Task description =
Leave out the images and repeat the listing below without a single change. Write them as strings in a JSON array, leaving out blank lines.

[START Available data]

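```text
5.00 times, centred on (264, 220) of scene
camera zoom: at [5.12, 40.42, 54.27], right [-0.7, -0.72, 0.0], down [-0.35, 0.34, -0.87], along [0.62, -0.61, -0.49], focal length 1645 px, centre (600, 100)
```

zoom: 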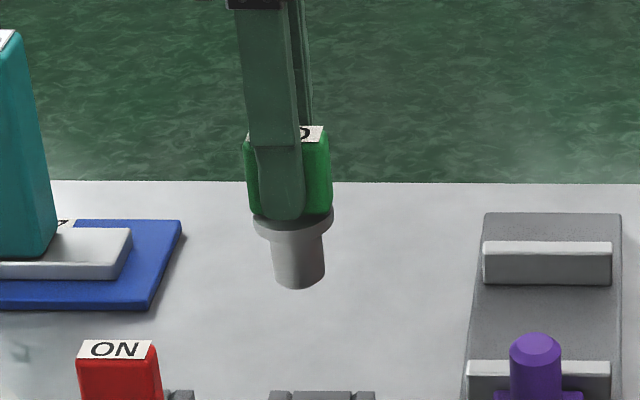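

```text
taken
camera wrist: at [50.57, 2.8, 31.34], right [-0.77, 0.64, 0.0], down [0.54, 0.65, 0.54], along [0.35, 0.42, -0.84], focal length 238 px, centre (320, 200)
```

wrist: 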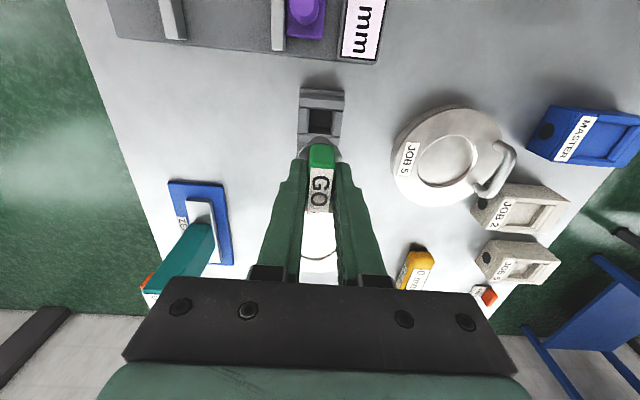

[END Available data]

Worked solution =
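[
  "```text",
  "5.00 times, centred on (264, 220) of scene",
  "camera zoom: at [5.12, 40.42, 54.27], right [-0.7, -0.72, 0.0], down [-0.35, 0.34, -0.87], along [0.62, -0.61, -0.49], focal length 1645 px, centre (600, 100)",
  "```",
  "zoom: ",
  "```text",
  "taken",
  "camera wrist: at [50.57, 2.8, 31.34], right [-0.77, 0.64, 0.0], down [0.54, 0.65, 0.54], along [0.35, 0.42, -0.84], focal length 238 px, centre (320, 200)",
  "```",
  "wrist: "
]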